[Start of DOCUMENT PASSAGE]
Exploring NBA Player Statistics
Raine Huebner Gloege
Professor: Dr. Zhang
Course: Intro to Data Visualization
November 7th, 2024
1. Abstract
This project explores NBA player statistics from the season beginning in 1996 to the 2022-2023 season to answer questions about career longevity, age and player performance, scoring trends, rookie impact, and player efficiency. We visualize our results using R programming to answer these questions.
2. Introduction
The popularity and complexity of basketball leave sports enthusiasts and data analysts alike wondering about trends among players and who the next best player for aspiring rookies to beat is. In this project, we explored average career length, performance based on age, top scorers, rookie performance and impact, and player efficiency according to net rating using R programming methods.
3. Methodology
Data Source: Kaggle NBA Players Dataset. Tools: R programming language, base packages, dplyr, tidyr, reshape2, ggplot2. Data preprocessing: cleaning and grouping data. Data visualization: creating histograms, lineplots, barplots, and boxplots using ggplot2.
4. Results
4.1 Career Longevity
4.1.1 Histogram of Player Career Lengths
This histogram shows the distribution of career lengths from all players from the 1996-97 season to the 2022-23 season. Using the interquartile range, we have highlighted where most player careers fall in green, which is between 1.5 and 7.5 years. It is rare to have a basketball career above 10 years, and it becomes increasingly rare above 15. A basketball career of 20 years and above is almost entirely unheard of. We also see that a large number of rookie players never make it to their second year, whether from injury or other factors that cause them not to make it to a second year.
4.1.2 Career Length and Position
We would have liked to explore whether there are differences between career lengths of players in different positions, however, we unfortunately were unable to as player position is not included in our data set, and acquiring this information is outside the scope of the project.
4.2 Age and Performance
4.2.1 Lineplot of Average NBA Player Performance by Age
The lineplot above shows how the average performance, which consists of points, assists, and rebounds, changes with the player’s age. We can see that the average amount of points scored peaks at age 28 and steadily decreases as players age. Rebounds and assists are more consistent, although they also tend to peak at age 28. Rebounds and assists stay pretty consistent from 25 to 35. Both start slowly decreasing between 35 and 40. Rebounds see an uptick at age 42 before plummeting and assists decrease abruptly after age 40.
4.2.2 Lineplot of Number of Players Exceeding Performance Thresholds
This line plot shows the number of players that excel in each performance metric of points, rebounds, and assists by age group. We set these thresholds to be an average metric per game of 20 points, 8 rebounds, and, 8 assists. The number of players that meet or exceed the point or rebound metrics increases as players approach 25, also reaching their peak at 25, and decreases significantly after age 28. Looking at assists these differences are much less pronounced, and the number of excelling players within the assists category stays consistent between 28 and 32 when they start tapering off.
[End of DOCUMENT PASSAGE]
*AIM OF THE TASK*.
Write what comes next in the document passage.
[Start of DATA]
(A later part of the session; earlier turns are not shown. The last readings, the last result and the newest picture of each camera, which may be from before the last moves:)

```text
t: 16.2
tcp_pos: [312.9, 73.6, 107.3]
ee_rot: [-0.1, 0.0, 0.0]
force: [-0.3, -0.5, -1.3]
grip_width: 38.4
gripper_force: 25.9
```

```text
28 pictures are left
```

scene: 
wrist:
[End of DATA]
*RESULT*.
4.3 Player Scoring Trends
4.3.1 Lineplot of Top Scorers Over the Seasons
The line plot above shows the players who scored the most points per game over the seasons, how their points per game compare to each other, and how they vary from season to season. There are 13 unique players; among them are some of the most famous players in the history of the NBA, such as Lebron James and Michael Jordan. Kobe Bryant and James Harden are the top scorers of top scorers in their prime, though all of these players are exceptional.
4.3.2 Lineplot of Average Points Scored Per Player Across the NBA
Now, we look at the trend of average points scored per game per player varying across the seasons using the entirety of our dataset instead of just the top players per season. Looking at the line plot, we can see the high and low-scoring years, but the general trend is that the average points scored per game per player has increased over time, especially within the past ten years or so.
4.4 Rookie Impact
4.4.1
The barplot above shows how the average performance of rookie players compares to players in their prime. We defined rookie players as players in their first season and players in their prime as players between the ages of 26 and 30. We can see that rookie players perform worse on average than players in their prime for all performance metrics, though the difference in assists is less.
4.4.2 Barplot of Exceptional Rookie Players
For this barplot, we aimed to find rookies who had an exceptional impact on their teams. We did this by setting the thresholds for exceptional rookie players to be the averages for points, rebounds, assists, and net rating greater than or equal to 15, 6, 5, and 3, respectively. Based on these metrics, we identified these four players to have an exceptional impact on their teams. However, a better way to identify rookies with an exceptional impact on their teams may be to look at something such as the Rookie of the Year Award, which takes much more into account when being awarded.
4.5 Player Efficiency
4.5.1 Boxplots of Player Net Rating Distributions Across Seasons
These boxplots show the distribution of player net ratings across the seasons. They have been expanded into three separate graphs, each containing 9 years of data, to improve legibility and to avoid clutter. The dots represent players whose net ratings fall outside of the expected range of the data. We will determine which of these players qualify as outliers in our next step.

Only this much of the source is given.